- [What the task requires]: Search the material for the string "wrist", then return every line where it is found.

━━━ Provided data ━━━

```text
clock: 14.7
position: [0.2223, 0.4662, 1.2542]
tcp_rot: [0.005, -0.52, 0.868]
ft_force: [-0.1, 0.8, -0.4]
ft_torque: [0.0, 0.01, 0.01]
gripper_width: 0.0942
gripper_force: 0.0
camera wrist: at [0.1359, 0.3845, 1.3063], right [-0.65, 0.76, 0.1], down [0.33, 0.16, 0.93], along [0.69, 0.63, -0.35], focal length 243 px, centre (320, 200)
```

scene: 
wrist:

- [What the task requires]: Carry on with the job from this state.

━━━

- [Answer to the exercise]:
camera wrist: at [0.1359, 0.3845, 1.3063], right [-0.65, 0.76, 0.1], down [0.33, 0.16, 0.93], along [0.69, 0.63, -0.35], focal length 243 px, centre (320, 200)
wrist:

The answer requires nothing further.